▸ Written problem A
Reproduce the lines from the one bearing "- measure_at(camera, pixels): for" through the one bearing "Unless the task", inclusive. Copy them exactly; include no other line.

▸ Page text

## Begin

Population of negroes in Southern states, 1900
No. of negroes[37]  % of Population[37] Year of law or constitution[38]
Alabama 827,545 45.26 1901
Arkansas 366,984 27.98 1891
Florida 231,209 43.74 1885–1889
Georgia 1,045,037 46.70 1908
Louisiana 652,013 47.19 1898
Mississippi 910,060 58.66 1890
North Carolina 630,207 33.28 1900
South Carolina 782,509 58.38 1895
Tennessee 480,430 23.77 1889 laws
Texas 622,041 20.40 1901 / 1923 laws
Virginia 661,329 35.69 1902
Total 7,199,364[39] 37.94[39]

Congressional response

The North had heard the South's version of Reconstruction abuses, such as financial corruption, high taxes, and incompetent freedmen. Industry wanted to invest in the South and not worry about political problems. In addition, reconciliation between white veterans of the North and South reached a peak in the early 20th century. As historian David Blight demonstrated in Race and Reunion: The Civil War in American Memory, reconciliation meant the pushing aside by whites of the major issues of race and suffrage. Southern whites were effective for many years at having their version of history accepted, especially as it was confirmed in ensuing decades by influential historians of the Dunning School at Columbia University and other institutions.

Disfranchisement of black Americans in the South was covered by national newspapers and magazines as new laws and constitutions were created, and many Northerners were outraged and alarmed. The Lodge Bill or Federal Elections Bill or Lodge Force Bill of 1890 was a bill drafted by Representative Henry Cabot Lodge (R) of Massachusetts, and sponsored in the Senate by George Frisbie Hoar. It would have authorized federal electors to supervise elections under certain conditions. Due to a Senate filibuster, as well as trade-off of support with Democrats by western Silver Republicans, the bill failed to pass.[40][41]

In 1900 the Committee of Census of Congress considered proposals for adding more seats to the House of Representatives because of increased population. Proposals ranged for a total number of seats from 357 to 386. Edgar D. Crumpacker (R-IN) filed an independent report urging that the Southern states be stripped of seats due to the large numbers of voters they had disfranchised. He noted this was provided for in Section 2 of the Fourteenth Amendment, which provided for stripping representation from states that reduced suffrage due to race.[2] The Committee and House failed to agree on this proposal.[12] Supporters of black suffrage worked to secure Congressional investigation of disfranchisement, but concerted opposition of the Southern Democratic bloc was aroused, and the efforts failed.[6]

From 1896-1900, the House of Representatives with a Republican majority had acted in more than 30 cases to set aside election results from Southern states where the House Elections Committee had concluded that "black voters had been excluded due to fraud, violence, or intimidation." But, in the early 1900s, it began to back off from its enforcement of the Fifteenth Amendment and suggested that state and federal courts should exercise oversight of this issue. The Southern bloc of Democrats exercised increasing power in the House.[42] They had no interest in protecting suffrage of blacks.

## End

▸ Recorded data
## Begin

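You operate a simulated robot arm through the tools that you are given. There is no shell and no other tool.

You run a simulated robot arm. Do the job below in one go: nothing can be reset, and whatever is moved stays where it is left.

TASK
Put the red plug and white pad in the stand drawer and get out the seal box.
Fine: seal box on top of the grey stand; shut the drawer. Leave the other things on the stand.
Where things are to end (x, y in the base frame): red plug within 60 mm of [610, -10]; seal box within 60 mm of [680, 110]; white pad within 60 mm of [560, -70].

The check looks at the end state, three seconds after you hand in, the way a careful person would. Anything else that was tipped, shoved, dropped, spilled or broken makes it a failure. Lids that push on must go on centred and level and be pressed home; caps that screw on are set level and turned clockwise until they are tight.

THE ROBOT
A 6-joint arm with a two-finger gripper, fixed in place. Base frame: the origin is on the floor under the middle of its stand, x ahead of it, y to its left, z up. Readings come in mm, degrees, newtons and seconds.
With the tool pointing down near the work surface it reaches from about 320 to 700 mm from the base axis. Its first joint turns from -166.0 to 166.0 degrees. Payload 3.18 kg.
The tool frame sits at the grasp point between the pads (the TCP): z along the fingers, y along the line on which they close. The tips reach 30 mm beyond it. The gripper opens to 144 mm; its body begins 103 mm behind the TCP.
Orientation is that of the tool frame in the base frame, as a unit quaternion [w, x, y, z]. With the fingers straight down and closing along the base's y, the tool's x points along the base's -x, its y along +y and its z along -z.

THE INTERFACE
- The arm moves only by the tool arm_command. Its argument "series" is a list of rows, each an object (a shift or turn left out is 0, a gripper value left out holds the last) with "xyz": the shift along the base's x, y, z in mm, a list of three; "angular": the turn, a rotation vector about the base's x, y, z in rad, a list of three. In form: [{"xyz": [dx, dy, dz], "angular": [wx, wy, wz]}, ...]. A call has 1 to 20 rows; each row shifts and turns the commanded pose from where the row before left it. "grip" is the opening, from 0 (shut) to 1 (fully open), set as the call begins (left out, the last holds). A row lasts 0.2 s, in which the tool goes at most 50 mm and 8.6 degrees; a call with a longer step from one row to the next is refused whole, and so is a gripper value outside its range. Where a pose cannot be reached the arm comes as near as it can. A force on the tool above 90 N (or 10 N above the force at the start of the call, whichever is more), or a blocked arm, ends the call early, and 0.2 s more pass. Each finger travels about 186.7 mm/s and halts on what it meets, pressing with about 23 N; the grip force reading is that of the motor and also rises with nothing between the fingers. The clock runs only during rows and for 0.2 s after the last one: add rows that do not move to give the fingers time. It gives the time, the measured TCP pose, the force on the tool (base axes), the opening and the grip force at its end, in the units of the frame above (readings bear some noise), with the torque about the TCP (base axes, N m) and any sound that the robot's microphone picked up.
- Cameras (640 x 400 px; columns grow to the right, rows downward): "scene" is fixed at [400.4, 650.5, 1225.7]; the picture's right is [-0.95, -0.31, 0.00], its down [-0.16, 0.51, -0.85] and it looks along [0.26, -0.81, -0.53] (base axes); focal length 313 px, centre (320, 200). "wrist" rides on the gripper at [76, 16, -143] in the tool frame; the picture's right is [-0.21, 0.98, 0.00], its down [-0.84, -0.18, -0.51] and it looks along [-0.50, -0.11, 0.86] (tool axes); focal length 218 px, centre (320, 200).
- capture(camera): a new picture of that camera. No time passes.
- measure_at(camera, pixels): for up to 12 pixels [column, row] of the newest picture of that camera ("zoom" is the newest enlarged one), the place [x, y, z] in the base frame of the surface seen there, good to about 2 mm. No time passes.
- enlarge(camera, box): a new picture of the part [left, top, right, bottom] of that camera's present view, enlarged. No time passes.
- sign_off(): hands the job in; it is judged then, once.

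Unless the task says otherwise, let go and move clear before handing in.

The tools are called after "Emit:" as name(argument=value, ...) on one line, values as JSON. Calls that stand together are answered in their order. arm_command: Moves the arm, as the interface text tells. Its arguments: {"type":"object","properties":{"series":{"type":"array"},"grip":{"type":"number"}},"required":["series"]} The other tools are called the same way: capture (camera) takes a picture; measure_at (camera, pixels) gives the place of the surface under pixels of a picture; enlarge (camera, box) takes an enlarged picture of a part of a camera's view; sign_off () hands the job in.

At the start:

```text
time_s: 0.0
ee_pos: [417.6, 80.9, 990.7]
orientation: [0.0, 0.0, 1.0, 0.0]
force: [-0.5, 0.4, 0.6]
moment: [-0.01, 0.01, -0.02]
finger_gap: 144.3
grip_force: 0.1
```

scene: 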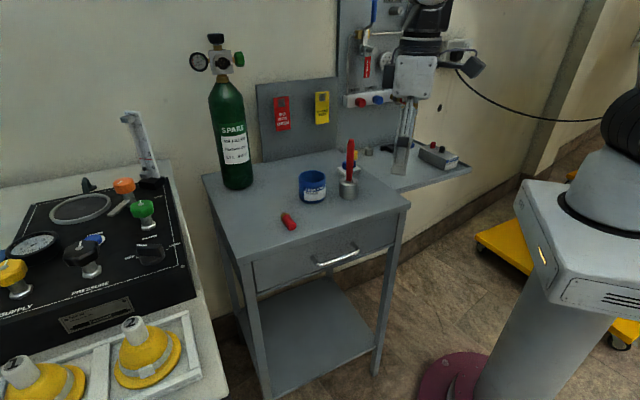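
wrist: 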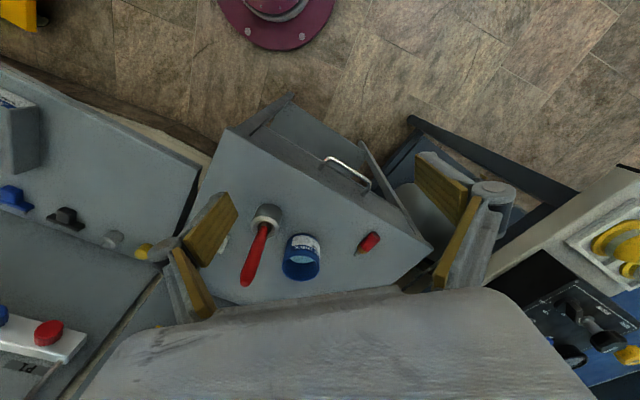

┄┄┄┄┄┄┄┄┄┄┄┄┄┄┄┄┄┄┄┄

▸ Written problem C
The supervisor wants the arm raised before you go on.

## End

▸ Written problem B
Give the stretch of the page text that starts with "Congressional response" and ends with "and other institutions.", unchanged.

▸ Solution A
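- measure_at(camera, pixels): for up to 12 pixels [column, row] of the newest picture of that camera ("zoom" is the newest enlarged one), the place [x, y, z] in the base frame of the surface seen there, good to about 2 mm. No time passes.
- enlarge(camera, box): a new picture of the part [left, top, right, bottom] of that camera's present view, enlarged. No time passes.
- sign_off(): hands the job in; it is judged then, once.

Unless the task says otherwise, let go and move clear before handing in.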

▸ Solution B
Congressional response

The North had heard the South's version of Reconstruction abuses, such as financial corruption, high taxes, and incompetent freedmen. Industry wanted to invest in the South and not worry about political problems. In addition, reconciliation between white veterans of the North and South reached a peak in the early 20th century. As historian David Blight demonstrated in Race and Reunion: The Civil War in American Memory, reconciliation meant the pushing aside by whites of the major issues of race and suffrage. Southern whites were effective for many years at having their version of history accepted, especially as it was confirmed in ensuing decades by influential historians of the Dunning School at Columbia University and other institutions.